### Written problem A
Please repeat, exactly and with nothing added, the lines running from the line that contains "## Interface" to the line that contains "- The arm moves", both lines included.

### Text segment
────────

Domestic banks reported that lending standards on all categories of C&I loans remained at levels that are easier than or near the midpoints of their ranges since 2005, except for syndicated loans to below-investment-grade firms, for which a moderate net fraction of banks reported that  standards are currently tighter than the respective midpoints.  A significant net fraction of domestic banks reported that standards are currently easier than the respective midpoints on non-syndicated loans to large and middle-market firms, while moderate net fractions of domestic banks gave that characterization of syndicated loans to investment-grade firms and non-syndicated loans to small firms.8  However, the fraction of domestic banks reporting standards are easier decreased, and the fraction of banks reporting standards are tighter increased for all C&I loan types compared with the July 2015 SLOOS.  Meanwhile, a significant net fraction of foreign banks reported that levels are currently easier than the midpoints of their ranges since 2005 for syndicated loans to investment-grade firms, while a significant net fraction of foreign banks reported that levels are currently tighter than the respective midpoints on non-syndicated loans to small firms in the July 2016 SLOOS.  

Regarding the levels of standards for CRE loans, domestic banks reported that the current levels of standards on all major categories of these loans are tighter than the midpoints of the ranges that have prevailed since 2005.  Moreover, similar to banks' responses regarding C&I lending standards, fewer domestic banks reported easier levels of standards and more reported tighter levels of standards, relative to the respective reference points, for all CRE loan types compared with the July 2015 SLOOS.  A significant percentage of domestic banks reported, on balance, that current levels of standards are tighter than the respective midpoints on loans for construction and land development purposes, while moderate net fractions of domestic banks reported that current levels of standards are tighter than the respective midpoints on loans secured by nonfarm nonresidential properties and multifamily residential properties in the July 2016 SLOOS.  Meanwhile, a major percentage of foreign banks reported, on balance, that levels of standards are currently tighter than the respective midpoints on loans for construction and land development purposes, while significant net fractions of foreign banks reported that levels of standards are currently tighter than the respective midpoints on loans secured by nonfarm nonresidential properties and multifamily residential properties.

With respect to RRE loans, on balance, domestic banks reported that lending standards for all five categories included in this survey question (GSE-eligible mortgages, government-insured mortgages, jumbo mortgages, subprime mortgages, and HELOCs) remained tighter than the midpoints of the ranges observed since 2005.  Of note, a major net fraction of banks reported that the current level of standards on subprime residential mortgage loans is tighter than the reference point.

────────

### Written problem B
Reproduce the wording of the text segment between "With respect to" and "the reference point.", with both ends included.

────────

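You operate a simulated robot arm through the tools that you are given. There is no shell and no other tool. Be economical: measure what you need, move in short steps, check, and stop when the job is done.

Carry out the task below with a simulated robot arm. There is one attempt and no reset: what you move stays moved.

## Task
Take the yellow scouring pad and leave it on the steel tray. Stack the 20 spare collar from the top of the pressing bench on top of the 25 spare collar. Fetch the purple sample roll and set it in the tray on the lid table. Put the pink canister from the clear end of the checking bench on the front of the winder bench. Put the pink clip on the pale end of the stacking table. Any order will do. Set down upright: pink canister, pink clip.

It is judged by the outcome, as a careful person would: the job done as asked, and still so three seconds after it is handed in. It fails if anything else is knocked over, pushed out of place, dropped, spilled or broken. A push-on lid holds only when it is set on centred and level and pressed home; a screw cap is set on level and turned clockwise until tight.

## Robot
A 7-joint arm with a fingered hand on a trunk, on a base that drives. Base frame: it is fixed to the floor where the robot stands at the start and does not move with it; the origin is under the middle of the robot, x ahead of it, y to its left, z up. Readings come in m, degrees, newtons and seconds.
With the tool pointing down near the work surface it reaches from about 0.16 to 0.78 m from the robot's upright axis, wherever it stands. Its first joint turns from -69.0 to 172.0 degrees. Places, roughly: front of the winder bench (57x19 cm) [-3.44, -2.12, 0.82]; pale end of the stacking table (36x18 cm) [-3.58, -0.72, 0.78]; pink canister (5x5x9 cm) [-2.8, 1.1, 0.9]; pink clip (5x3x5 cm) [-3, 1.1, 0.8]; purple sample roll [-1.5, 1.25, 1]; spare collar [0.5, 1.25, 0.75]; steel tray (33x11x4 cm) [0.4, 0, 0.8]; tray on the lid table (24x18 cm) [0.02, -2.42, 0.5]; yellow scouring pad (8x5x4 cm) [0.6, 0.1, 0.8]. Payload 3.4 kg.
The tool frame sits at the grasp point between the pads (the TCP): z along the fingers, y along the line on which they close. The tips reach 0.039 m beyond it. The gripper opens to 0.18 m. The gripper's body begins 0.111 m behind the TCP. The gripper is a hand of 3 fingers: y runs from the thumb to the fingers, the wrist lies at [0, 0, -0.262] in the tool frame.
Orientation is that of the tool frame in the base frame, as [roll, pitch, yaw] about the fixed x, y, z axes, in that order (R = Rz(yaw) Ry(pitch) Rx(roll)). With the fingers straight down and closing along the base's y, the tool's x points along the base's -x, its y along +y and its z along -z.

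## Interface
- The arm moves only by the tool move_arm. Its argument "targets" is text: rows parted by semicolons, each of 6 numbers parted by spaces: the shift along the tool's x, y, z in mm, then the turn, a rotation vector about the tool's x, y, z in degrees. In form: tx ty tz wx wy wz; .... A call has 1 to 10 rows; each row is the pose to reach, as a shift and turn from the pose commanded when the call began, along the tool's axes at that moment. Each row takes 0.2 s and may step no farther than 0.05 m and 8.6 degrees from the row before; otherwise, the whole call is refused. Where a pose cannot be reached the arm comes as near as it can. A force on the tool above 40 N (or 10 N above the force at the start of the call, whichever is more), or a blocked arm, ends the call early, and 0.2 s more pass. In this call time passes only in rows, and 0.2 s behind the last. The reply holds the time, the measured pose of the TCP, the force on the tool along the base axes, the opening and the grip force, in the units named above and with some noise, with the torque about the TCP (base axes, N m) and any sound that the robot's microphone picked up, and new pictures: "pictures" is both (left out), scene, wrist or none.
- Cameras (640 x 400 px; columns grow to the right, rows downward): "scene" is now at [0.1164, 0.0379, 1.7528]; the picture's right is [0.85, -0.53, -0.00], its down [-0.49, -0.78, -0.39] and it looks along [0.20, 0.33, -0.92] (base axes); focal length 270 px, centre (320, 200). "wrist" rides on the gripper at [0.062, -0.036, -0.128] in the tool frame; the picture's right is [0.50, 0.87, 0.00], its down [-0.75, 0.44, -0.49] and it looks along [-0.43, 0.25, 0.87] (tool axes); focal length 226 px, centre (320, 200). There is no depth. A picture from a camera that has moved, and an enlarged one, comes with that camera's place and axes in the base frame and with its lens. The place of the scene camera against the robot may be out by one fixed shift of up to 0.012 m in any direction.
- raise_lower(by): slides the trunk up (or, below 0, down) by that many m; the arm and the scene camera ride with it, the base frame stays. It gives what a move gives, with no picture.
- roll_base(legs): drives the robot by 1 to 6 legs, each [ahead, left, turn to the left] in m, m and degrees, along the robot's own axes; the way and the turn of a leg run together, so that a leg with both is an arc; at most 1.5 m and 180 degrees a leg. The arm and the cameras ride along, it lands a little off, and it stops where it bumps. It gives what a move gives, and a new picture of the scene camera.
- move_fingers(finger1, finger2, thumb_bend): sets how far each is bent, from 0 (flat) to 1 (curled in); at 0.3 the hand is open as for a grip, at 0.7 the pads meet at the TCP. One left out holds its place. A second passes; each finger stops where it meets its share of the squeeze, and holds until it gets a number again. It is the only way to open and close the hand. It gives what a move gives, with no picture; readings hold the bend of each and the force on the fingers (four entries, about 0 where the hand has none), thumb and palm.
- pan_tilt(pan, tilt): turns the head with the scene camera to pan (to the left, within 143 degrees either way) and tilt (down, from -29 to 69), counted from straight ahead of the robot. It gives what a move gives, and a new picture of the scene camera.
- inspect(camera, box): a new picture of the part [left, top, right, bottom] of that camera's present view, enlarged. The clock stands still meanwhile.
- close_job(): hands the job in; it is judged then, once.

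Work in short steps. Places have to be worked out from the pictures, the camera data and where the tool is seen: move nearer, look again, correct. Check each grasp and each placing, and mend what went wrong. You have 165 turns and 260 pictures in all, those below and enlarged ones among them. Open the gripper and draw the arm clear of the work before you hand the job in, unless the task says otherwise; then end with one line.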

────────

### Correct result A
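## Interface
- The arm moves only by the tool move_arm. Its argument "targets" is text: rows parted by semicolons, each of 6 numbers parted by spaces: the shift along the tool's x, y, z in mm, then the turn, a rotation vector about the tool's x, y, z in degrees. In form: tx ty tz wx wy wz; .... A call has 1 to 10 rows; each row is the pose to reach, as a shift and turn from the pose commanded when the call began, along the tool's axes at that moment. Each row takes 0.2 s and may step no farther than 0.05 m and 8.6 degrees from the row before; otherwise, the whole call is refused. Where a pose cannot be reached the arm comes as near as it can. A force on the tool above 40 N (or 10 N above the force at the start of the call, whichever is more), or a blocked arm, ends the call early, and 0.2 s more pass. In this call time passes only in rows, and 0.2 s behind the last. The reply holds the time, the measured pose of the TCP, the force on the tool along the base axes, the opening and the grip force, in the units named above and with some noise, with the torque about the TCP (base axes, N m) and any sound that the robot's microphone picked up, and new pictures: "pictures" is both (left out), scene, wrist or none.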

### Correct result B
With respect to RRE loans, on balance, domestic banks reported that lending standards for all five categories included in this survey question (GSE-eligible mortgages, government-insured mortgages, jumbo mortgages, subprime mortgages, and HELOCs) remained tighter than the midpoints of the ranges observed since 2005.  Of note, a major net fraction of banks reported that the current level of standards on subprime residential mortgage loans is tighter than the reference point.